[BEGIN SUPPLIED INFORMATION]

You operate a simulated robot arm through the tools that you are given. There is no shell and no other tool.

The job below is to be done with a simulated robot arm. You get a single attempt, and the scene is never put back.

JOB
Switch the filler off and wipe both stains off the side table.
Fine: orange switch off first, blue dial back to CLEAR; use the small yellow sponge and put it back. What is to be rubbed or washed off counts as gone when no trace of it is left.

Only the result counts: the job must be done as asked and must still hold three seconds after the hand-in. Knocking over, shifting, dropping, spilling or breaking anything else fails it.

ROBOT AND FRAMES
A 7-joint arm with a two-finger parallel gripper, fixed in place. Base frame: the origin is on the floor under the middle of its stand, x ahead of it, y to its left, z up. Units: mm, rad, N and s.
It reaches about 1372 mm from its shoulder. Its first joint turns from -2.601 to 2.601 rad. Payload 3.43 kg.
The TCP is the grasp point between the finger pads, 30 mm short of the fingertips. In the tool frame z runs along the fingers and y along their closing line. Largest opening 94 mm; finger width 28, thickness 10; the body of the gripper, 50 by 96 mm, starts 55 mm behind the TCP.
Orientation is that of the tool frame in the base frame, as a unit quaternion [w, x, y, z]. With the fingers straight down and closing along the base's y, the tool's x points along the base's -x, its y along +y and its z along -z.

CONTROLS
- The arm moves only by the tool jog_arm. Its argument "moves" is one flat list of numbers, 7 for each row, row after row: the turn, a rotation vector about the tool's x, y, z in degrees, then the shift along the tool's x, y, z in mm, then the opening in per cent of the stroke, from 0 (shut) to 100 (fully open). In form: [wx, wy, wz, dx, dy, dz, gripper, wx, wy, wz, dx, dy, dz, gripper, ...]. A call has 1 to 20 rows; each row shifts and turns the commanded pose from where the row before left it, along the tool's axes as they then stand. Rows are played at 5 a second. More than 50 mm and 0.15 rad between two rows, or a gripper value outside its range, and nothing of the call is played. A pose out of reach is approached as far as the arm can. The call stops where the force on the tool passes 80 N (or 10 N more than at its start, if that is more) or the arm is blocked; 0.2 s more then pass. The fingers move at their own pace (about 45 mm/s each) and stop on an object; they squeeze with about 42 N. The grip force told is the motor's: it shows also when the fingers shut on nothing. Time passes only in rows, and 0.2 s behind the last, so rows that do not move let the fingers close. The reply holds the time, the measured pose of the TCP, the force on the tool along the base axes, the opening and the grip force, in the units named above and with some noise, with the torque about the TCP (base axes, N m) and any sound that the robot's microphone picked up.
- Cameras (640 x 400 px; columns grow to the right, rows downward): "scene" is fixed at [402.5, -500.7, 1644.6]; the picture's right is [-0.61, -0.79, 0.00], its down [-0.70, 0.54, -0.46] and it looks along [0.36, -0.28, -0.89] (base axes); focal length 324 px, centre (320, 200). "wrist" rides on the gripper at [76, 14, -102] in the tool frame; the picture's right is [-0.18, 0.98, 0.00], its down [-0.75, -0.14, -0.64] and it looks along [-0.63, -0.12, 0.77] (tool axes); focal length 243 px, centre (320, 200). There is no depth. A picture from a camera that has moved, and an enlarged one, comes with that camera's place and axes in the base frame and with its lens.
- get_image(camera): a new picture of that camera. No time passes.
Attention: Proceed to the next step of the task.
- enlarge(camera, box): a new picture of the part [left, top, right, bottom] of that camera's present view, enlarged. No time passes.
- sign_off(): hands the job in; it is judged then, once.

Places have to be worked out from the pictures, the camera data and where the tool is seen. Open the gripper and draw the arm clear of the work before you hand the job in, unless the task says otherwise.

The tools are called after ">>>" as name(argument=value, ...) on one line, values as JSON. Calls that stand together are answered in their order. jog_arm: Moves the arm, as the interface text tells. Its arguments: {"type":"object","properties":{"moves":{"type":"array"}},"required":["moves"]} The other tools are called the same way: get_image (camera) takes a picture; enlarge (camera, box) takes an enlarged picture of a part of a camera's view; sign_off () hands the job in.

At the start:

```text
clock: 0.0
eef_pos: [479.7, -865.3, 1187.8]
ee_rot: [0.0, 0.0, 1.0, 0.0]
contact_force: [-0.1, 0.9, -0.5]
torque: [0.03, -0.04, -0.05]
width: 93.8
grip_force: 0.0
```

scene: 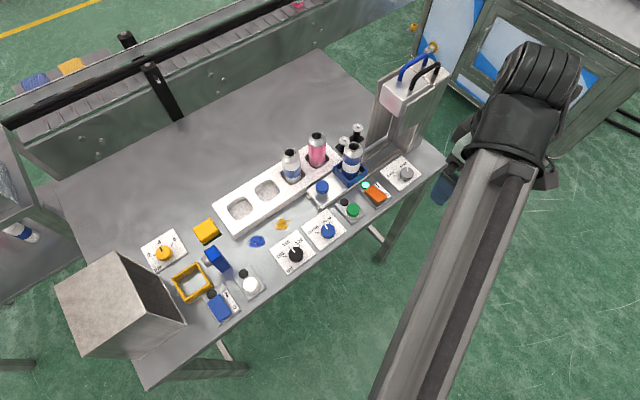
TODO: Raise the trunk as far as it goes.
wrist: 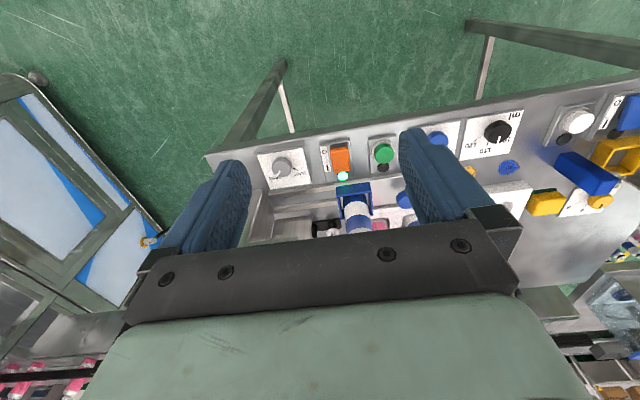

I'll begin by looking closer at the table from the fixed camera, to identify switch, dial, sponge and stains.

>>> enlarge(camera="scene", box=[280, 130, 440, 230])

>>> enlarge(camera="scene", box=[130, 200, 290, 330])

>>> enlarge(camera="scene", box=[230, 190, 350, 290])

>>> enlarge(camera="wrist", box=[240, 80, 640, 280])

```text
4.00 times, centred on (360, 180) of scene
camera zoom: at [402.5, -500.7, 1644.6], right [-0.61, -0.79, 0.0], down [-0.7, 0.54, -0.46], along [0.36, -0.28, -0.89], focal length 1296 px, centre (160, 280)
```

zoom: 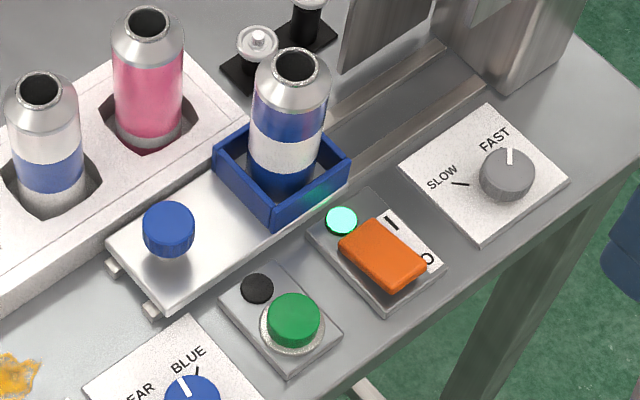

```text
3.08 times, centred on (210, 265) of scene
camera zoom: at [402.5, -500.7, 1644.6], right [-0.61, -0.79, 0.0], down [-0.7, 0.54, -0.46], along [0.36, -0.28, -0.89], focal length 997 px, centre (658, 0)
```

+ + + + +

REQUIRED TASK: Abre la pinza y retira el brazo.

[END SUPPLIED INFORMATION]
[BEGIN SOURCE PASSAGE]

Kentlerde kayıplar için eylem

"Kayıplar bulunsun, failler yargılansın" eylemleri bu hafta da kentlerde devam etti. Diyarbakır, Batman, Hakkari ve Dersim'de kayıpların akıbeti soruldu.
Diyarbakır Koşuyolu Parkında düzenlenen 859. eylemde, Yaşam Hakkı Anıtı önünde bir araya gelen kayıp yakınları, kaybedilen yakınlarının fotoğraflarını taşıdı. Eylemde haziran ayında geçirdiği rahatsızlık nedeniyle hastaneye kaldırılan ve 23 Temmuz sabahı yaşamını yitiren Emine Ocak anıldı. Bu haftaki eylemde 1994'de kaybettirilen Mehmet Yıldız'ın akıbeti soruldu.
İHD Amed Şubesi Kayıplar Komisyonu üyesi Berfin Elçi, Yıldız'ın kaybedilme öyküsünü okudu. Yıldız'ın kaybedilme hikayesi şöyle: "Mersin'de yaşayan Mehmet Yıldız, Amed'deki ailesini ziyarete gelir. Yıldız'ın kardeşi Kemal Yıldız ise Amed'deki bir kahvede çalışıyordu. Olay tarihinden önce sivil polisler Kemal Yıldız'ın kahvesine gidip kimlik kontrolü yaparlar. Yapılan kimlik kontrolü sırasında sivil polislerin Mehmet'i sorması üzerine Kemal Yıldız, hemen eve gidip Mehmet'e haber verir. Mehmet, polisler tarafından arandığını öğrenince eşyalarını bir çantaya koyup Amed'den ayrılır. Mehmet Yıldız, 22 Temmuz 1994 tarihinde Pasûr ilçesine doğru giderken Hazro'ya bağlı Karacaköy'de jandarmaların yaptıkları kimlik kontrolü sırasında Mehmet Aktar ve Mehmet Şirin adlı kişiyle birlikte gözaltına alınır. Her üç kişi de Hazro Jandarma Komutanlığı'na götürülür. Mehmet Aktar, köy korucusu olan yakınlarının devreye girmesi üzerine bir süre sonra serbest bırakılır. Mehmet Yıldız'dan ise bir daha haber alınamaz. Ailesi, Mehmet Yıldız'ın akıbetinin ortaya çıkması için çeşitli girişimlerde bulunur fakat bundan bir sonuç elde etmezler. Mehmet Yıldız o tarihten günümüze hala kayıp."
Açıklama oturma eyleminin ardından sona erdi.
BATMAN
Batman'da 695. kez düzenlenen eylemdeGülistan Caddesinde bulunan İnsan Hakları Anıtı önünde bir araya geldi. Eyleme, kentte bulunan siyasi parti temsilcileri ve demokratik kitle örgütleri de katıldı. Eylemde 1990'yıllarda faili meçhul cinayetlerle katledilenlerin fotoğrafları açıldı.

[END SOURCE PASSAGE]

REQUIRED TASK: In the source passage, find "Kentlerde kayıplar için" and reproduce everything up to and including "Yıldız'ın akıbeti soruldu.".

RESPONSE FOR THIS EXERCISE:
Kentlerde kayıplar için eylem

"Kayıplar bulunsun, failler yargılansın" eylemleri bu hafta da kentlerde devam etti. Diyarbakır, Batman, Hakkari ve Dersim'de kayıpların akıbeti soruldu.
Diyarbakır Koşuyolu Parkında düzenlenen 859. eylemde, Yaşam Hakkı Anıtı önünde bir araya gelen kayıp yakınları, kaybedilen yakınlarının fotoğraflarını taşıdı. Eylemde haziran ayında geçirdiği rahatsızlık nedeniyle hastaneye kaldırılan ve 23 Temmuz sabahı yaşamını yitiren Emine Ocak anıldı. Bu haftaki eylemde 1994'de kaybettirilen Mehmet Yıldız'ın akıbeti soruldu.